The Russian invasion of Ukraine is hardly the first time a nuclear power has attacked a non-nuclear nation. That raises questions about the arguments for non-proliferation.

If nuclear-weapon states can use their weapons to threaten the rest of us, or even hide behind them while launching conventional attacks on non-nuclear states, then a central pillar of nuclear non-proliferation is gone. But there is another crucial element of the non-proliferation regime that the invasion should focus attention on. And that is the requirement under Article VI of the Nuclear Non-Proliferation Treaty for nuclear-weapon states “to pursue negotiations in good faith on effective measures relating to cessation of the nuclear arms race at an early date and to nuclear disarmament, and on a treaty on general and complete disarmament under strict and effective international control”.
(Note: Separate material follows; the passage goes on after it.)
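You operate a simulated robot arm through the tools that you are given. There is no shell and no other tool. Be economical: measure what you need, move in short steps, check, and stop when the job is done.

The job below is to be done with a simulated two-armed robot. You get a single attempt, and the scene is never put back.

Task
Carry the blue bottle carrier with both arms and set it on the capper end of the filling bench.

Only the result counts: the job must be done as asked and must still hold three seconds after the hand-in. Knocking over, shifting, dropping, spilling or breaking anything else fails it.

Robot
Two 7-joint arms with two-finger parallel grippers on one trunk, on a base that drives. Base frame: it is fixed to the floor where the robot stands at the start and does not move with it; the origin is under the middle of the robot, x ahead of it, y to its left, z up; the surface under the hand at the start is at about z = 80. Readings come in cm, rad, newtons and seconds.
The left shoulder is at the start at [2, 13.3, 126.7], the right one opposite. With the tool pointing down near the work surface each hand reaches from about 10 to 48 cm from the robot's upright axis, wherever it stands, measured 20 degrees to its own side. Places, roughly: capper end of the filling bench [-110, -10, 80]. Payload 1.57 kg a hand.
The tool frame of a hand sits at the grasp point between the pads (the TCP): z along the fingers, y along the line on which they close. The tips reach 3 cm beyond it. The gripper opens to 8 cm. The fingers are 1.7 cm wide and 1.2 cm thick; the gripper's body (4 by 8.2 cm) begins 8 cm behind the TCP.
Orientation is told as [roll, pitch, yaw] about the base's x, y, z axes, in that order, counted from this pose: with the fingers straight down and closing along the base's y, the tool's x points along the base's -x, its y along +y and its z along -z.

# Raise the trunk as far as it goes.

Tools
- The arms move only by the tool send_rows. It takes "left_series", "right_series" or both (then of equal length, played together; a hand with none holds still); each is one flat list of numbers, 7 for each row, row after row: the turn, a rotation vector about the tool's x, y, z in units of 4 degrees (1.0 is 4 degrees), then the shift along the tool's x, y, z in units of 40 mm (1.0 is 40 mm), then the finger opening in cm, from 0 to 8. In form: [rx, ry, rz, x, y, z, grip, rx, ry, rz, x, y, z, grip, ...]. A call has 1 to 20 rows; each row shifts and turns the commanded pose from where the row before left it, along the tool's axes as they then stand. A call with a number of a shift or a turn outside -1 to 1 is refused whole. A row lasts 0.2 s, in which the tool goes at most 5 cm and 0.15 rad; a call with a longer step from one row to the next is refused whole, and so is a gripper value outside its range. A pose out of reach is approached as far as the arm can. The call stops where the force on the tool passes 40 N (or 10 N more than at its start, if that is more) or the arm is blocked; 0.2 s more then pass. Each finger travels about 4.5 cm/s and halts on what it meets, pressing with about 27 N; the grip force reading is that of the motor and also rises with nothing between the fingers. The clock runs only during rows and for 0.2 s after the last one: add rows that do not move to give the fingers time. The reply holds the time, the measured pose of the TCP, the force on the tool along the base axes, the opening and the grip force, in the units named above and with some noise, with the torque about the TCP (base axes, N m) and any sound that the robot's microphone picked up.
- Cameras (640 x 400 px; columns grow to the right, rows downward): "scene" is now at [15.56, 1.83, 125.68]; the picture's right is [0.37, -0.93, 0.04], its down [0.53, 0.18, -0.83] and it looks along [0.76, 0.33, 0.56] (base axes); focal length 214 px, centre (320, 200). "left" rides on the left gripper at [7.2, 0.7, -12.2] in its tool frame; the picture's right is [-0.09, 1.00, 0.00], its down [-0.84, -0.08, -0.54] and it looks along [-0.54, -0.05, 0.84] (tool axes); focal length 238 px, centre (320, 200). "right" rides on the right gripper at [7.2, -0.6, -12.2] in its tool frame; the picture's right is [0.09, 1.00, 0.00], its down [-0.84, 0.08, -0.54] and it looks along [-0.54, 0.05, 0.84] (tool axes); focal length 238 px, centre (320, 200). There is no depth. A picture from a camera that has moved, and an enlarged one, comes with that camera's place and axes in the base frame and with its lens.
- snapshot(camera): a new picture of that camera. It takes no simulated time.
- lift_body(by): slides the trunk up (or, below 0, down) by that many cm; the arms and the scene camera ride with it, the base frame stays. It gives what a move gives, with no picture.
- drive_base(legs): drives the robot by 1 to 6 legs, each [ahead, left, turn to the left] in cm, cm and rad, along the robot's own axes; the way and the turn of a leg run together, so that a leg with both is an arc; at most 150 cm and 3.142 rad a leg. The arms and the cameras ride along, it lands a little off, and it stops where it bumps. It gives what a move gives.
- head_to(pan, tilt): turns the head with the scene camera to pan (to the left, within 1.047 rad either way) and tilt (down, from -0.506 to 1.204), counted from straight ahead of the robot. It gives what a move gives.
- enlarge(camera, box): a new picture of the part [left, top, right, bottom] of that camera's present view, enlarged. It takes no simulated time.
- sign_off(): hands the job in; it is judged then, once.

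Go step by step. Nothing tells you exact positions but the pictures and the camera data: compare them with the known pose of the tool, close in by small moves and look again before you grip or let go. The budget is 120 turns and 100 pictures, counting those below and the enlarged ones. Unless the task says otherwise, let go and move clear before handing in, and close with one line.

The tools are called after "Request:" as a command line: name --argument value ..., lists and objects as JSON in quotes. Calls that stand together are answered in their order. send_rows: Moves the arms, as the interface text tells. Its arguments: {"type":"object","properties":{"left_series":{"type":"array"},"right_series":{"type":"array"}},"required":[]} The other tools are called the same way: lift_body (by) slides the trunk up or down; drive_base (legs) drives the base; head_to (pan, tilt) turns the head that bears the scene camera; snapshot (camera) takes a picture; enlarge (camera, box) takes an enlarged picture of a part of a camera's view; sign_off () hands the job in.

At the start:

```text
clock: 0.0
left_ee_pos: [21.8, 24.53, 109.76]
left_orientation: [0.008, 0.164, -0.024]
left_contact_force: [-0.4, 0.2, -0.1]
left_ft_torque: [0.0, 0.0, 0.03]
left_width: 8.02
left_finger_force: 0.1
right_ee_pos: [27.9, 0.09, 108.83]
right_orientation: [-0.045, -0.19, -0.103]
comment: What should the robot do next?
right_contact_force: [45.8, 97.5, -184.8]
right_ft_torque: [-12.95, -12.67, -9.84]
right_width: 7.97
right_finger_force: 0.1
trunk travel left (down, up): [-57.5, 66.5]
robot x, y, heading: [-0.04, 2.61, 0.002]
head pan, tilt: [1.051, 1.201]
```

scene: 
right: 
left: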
To date, nuclear-weapon states have shown much less eagerness in complying with this requirement to completely disarm compared with the zeal they have exhibited in enforcing the obligations of non-nuclear states. A good example is the sanctions on Iran imposed by nations like the United States, the United Kingdom and France, though they themselves are in violation of the NPT.

The unspoken (and racist) presumption behind the treaty was that existing nuclear powers (and their friends) were the only ones who could be trusted with weapons of such destructive power. Leaving them in the hands of the s******e nations of the rest of the world, with their tinpot dictators and tribal wars, would eventually end with global radiological disaster. However, the supposedly more rational northern nations would never dream of using them. Well, Vladimir Putin has put an end to that.

Not only has he threatened to attack countries that openly join in the fighting in Ukraine with nuclear weapons, but more and more, we are urged to seriously consider previously unlikely scenarios of tactical nuclear weapons being deployed by the Russians to smash Ukrainian resistance. “For US officials and world leaders, discussions of how to respond to a limited nuclear attack are no longer theoretical,” The Associated Press news agency said in a report earlier this month. But this is not the first time the world has been terrorised by the prospect of nuclear weapons in the hands of a deranged ruler of the so-called “developed” world.

Almost since the day Donald Trump took power in the US in January 2017, concerns were being raised about his authority to order a nuclear attack. By the end of his term, so worried were US generals that, according to the book Peril by The Washington Post reporters Bob Woodward and Robert Costa, the banana-exporting republic’s top military official not only secretly called his counterpart in China to promise advance warning if the US was to launch an attack, but also ordered nuclear control officers to check with him regardless of the orders they received from the commander-in-chief.

None of this engenders confidence in the ability of declared nuclear powers to exercise responsible stewardship over their weapons. While many may point to the fact that there has been no nuclear war in the last half-century, since the NPT came into force, the fact is it only takes one crackpot with access to, and willingness to use nuclear weapons, to launch a global catastrophe. The very same arguments employed to prevent proliferation apply, with perhaps even more force, to nuclear-armed countries.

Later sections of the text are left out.